--- SOURCE MATERIAL ---

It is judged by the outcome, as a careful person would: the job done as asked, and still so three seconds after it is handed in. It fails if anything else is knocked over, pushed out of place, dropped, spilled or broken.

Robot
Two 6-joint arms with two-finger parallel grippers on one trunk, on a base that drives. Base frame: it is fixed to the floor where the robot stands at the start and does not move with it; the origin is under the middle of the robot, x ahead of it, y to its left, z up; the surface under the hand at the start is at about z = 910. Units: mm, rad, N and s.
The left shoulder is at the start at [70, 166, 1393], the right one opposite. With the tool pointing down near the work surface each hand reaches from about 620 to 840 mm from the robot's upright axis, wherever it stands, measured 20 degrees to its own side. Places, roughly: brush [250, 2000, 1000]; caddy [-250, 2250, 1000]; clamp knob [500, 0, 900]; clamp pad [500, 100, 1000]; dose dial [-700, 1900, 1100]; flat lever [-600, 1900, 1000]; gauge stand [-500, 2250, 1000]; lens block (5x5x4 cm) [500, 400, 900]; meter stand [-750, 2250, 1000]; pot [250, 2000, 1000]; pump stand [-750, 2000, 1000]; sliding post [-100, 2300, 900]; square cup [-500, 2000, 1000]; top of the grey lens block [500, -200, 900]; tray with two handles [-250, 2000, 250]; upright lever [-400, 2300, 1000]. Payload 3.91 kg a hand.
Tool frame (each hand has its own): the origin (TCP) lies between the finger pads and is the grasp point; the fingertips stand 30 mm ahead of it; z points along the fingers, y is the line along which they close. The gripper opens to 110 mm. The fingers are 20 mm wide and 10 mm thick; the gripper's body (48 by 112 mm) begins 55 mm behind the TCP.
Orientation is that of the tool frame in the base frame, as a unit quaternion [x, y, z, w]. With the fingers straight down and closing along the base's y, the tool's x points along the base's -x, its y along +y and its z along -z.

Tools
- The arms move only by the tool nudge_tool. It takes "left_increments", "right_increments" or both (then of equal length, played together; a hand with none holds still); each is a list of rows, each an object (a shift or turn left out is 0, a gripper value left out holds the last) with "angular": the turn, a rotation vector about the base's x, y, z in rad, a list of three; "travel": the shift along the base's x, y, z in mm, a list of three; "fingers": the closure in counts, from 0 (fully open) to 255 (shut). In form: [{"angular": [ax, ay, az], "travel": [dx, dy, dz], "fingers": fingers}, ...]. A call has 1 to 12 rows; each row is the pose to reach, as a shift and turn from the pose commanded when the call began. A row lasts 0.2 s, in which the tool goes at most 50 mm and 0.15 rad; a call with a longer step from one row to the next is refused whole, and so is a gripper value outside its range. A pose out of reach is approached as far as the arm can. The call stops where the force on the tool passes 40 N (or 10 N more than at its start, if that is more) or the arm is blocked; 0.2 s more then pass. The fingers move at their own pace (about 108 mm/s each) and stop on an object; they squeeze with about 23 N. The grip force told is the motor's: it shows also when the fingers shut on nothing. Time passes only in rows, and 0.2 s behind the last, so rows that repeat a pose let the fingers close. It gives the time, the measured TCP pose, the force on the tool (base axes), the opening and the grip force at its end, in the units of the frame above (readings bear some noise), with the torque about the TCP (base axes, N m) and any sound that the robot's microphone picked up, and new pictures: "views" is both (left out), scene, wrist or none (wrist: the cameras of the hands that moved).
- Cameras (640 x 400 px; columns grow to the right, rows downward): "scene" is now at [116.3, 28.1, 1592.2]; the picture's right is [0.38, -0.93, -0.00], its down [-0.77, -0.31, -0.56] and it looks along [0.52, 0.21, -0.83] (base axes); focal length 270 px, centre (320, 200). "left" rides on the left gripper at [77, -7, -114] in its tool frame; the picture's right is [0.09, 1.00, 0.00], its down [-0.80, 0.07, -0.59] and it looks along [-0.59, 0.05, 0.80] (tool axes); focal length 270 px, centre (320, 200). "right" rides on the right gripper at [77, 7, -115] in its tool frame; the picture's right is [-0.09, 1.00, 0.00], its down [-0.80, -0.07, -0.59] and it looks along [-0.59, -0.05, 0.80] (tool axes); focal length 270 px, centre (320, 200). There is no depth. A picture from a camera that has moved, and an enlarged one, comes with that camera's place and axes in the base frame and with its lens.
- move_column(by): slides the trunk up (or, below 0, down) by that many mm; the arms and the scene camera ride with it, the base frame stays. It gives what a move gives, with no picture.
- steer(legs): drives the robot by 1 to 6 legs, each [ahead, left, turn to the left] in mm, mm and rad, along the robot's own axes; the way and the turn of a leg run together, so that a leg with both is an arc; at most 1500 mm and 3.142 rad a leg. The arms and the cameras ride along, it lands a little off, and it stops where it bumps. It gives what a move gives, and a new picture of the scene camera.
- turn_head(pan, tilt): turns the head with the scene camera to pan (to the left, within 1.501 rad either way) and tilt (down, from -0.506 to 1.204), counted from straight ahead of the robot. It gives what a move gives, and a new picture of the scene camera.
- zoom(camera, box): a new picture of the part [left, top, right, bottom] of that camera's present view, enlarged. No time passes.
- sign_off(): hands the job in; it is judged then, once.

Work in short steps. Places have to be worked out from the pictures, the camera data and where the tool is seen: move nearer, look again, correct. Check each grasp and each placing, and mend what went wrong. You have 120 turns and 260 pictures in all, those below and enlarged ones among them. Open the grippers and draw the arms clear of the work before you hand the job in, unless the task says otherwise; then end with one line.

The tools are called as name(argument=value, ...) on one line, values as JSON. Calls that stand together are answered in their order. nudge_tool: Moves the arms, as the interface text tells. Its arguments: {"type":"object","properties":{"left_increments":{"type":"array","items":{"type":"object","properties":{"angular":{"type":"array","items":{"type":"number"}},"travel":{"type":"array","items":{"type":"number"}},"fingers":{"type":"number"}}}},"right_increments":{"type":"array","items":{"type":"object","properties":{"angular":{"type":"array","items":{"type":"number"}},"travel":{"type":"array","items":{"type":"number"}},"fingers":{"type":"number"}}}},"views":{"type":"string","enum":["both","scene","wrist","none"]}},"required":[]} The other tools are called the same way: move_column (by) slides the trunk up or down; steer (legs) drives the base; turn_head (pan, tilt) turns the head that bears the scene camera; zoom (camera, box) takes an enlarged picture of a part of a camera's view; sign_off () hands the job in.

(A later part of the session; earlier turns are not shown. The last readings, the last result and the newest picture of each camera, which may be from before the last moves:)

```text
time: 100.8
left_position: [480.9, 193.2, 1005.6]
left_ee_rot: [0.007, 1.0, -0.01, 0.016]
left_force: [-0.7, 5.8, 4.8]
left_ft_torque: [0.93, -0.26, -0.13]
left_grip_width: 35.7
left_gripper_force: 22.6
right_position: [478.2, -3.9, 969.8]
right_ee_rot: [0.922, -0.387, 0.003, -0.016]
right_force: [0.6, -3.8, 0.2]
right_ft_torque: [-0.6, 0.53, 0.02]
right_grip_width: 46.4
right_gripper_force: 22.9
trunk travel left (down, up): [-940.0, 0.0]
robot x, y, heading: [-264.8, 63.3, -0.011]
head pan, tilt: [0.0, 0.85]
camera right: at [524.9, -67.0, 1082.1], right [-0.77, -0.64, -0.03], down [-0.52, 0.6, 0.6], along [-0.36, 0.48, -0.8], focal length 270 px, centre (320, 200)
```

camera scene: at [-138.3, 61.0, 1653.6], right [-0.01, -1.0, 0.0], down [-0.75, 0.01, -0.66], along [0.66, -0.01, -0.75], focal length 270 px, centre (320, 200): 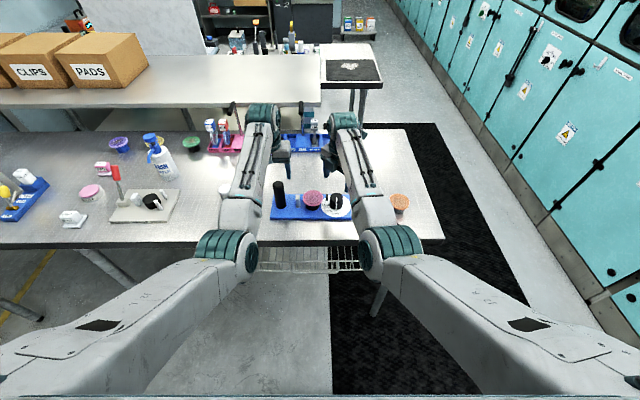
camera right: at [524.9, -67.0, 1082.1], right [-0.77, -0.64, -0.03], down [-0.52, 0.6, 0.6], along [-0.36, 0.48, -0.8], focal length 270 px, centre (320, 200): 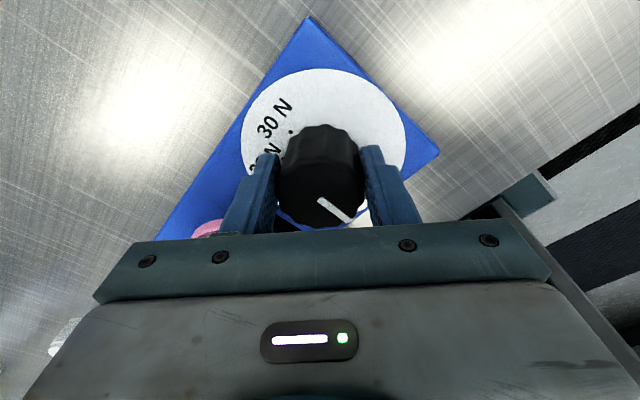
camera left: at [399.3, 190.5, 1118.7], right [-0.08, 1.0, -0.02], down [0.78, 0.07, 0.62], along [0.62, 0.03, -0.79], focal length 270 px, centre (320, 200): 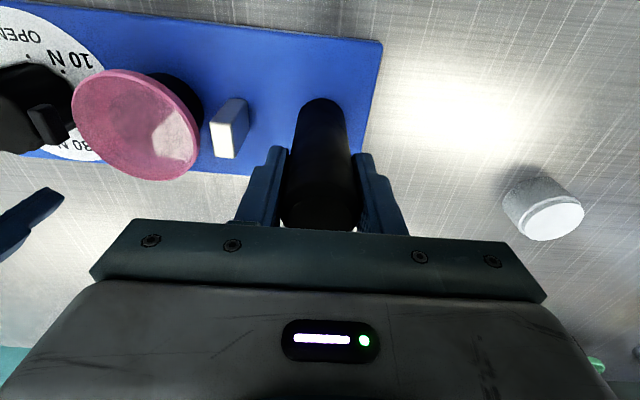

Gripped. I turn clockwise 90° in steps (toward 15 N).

---

WRITTEN REQUEST: Filter lines by "straight" and return each hit.

RESULT:
Orientation is that of the tool frame in the base frame, as a unit quaternion [x, y, z, w]. With the fingers straight down and closing along the base's y, the tool's x points along the base's -x, its y along +y and its z along -z.
- turn_head(pan, tilt): turns the head with the scene camera to pan (to the left, within 1.501 rad either way) and tilt (down, from -0.506 to 1.204), counted from straight ahead of the robot. It gives what a move gives, and a new picture of the scene camera.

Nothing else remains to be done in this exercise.